*Objectives*
[A] Your answer is an exact quotation from the document segment: it starts at "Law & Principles" and ends at "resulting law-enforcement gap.".
[B] How does the document segment go on? Write the next part.
## BEGIN Document segment
Law & Principles
Ray Carter | February 11, 2022
Hughes County sheriff says tribe ignoring McGirt duties, crime victims
Since the U.S. Supreme Court upended law-enforcement jurisdiction throughout most of eastern Oklahoma with its McGirt v. Oklahoma ruling, tribal government officials have claimed they will fill much of the resulting law-enforcement gap.
But Hughes County Sheriff Marcia Maxwell reports that has not been the case in her jurisdiction.
In a Feb. 8 letter released by the sheriff’s office, Maxwell said the Muscogee (Creek) Nation has asked her office to carry virtually all costs associated with law enforcement, shown an “inability or refusal to assist on tribal calls,” and is not prosecuting many crimes.
As a result, Maxwell announced her office is ending its cross-deputization agreement with the Muscogee (Creek) Nation Lighthorse Police.
## END Document segment
## BEGIN Entries provided
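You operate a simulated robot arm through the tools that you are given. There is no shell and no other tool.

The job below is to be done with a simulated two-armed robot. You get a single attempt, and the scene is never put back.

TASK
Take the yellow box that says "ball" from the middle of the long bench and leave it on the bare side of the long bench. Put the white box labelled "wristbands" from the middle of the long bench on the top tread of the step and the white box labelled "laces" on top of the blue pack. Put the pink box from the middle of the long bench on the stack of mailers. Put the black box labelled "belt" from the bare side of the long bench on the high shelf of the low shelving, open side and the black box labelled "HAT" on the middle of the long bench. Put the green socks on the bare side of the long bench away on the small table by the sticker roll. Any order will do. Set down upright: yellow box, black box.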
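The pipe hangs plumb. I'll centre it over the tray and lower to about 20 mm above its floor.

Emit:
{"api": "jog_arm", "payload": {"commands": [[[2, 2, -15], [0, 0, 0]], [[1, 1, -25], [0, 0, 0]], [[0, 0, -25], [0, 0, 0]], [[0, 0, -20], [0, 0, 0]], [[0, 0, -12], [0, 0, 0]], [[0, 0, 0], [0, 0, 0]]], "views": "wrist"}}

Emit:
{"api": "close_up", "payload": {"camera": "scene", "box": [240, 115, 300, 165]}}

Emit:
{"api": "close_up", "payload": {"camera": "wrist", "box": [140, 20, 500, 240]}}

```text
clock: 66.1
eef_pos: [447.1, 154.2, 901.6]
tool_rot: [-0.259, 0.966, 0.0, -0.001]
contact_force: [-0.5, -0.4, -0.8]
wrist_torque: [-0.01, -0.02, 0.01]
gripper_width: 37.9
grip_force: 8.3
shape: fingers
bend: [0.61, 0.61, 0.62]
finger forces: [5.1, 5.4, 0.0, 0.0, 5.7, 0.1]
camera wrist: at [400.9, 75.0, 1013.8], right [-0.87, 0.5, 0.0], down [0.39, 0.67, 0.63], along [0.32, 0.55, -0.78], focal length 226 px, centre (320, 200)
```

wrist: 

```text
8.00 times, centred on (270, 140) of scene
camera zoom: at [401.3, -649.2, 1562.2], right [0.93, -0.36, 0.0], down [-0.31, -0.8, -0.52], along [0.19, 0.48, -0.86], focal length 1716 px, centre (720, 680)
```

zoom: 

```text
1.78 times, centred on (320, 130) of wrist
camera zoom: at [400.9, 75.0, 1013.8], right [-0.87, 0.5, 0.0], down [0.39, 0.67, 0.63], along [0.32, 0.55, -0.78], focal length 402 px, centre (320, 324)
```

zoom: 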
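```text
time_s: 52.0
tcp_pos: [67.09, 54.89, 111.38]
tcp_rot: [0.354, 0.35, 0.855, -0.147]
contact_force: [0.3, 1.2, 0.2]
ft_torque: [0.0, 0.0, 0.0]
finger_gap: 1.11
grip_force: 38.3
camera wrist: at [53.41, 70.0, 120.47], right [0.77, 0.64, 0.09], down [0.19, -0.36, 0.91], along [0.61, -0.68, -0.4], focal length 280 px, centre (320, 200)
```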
## END Entries provided
*Expected results*
[A]
Law & Principles
Ray Carter | February 11, 2022
Hughes County sheriff says tribe ignoring McGirt duties, crime victims
Since the U.S. Supreme Court upended law-enforcement jurisdiction throughout most of eastern Oklahoma with its McGirt v. Oklahoma ruling, tribal government officials have claimed they will fill much of the resulting law-enforcement gap.

[B]
In McGirt v. Oklahoma, the U.S. Supreme Court held that the Muscogee (Creek) Nation’s reservation was never formally disestablished for purposes of the federal Major Crimes Act. As a result, whenever a crime involves a mix of Indian and non-Indian criminals and victims on reservation land, neither state nor tribal officials can prosecute most of those crimes. Instead, those crimes are handled by federal law enforcement officials. State officials report that nearly all cases shifted to the federal government because of McGirt go unprosecuted.
“The thought that the tribal court can let the rape of a native child sit on a prosecutor’s/investigator’s desk for months without any action is infuriating to me.” —Hughes County Sheriff Marcia Maxwell
The ruling has since been expanded to include the reservations of the Choctaw, Chickasaw, Cherokee, Seminole, and Quapaw, meaning the restrictions on law-enforcement authority now cover nearly half of Oklahoma.
Under McGirt, the state also cannot prosecute cases involving Indian-on-Indian crimes, which are now shifted to tribal police and court systems.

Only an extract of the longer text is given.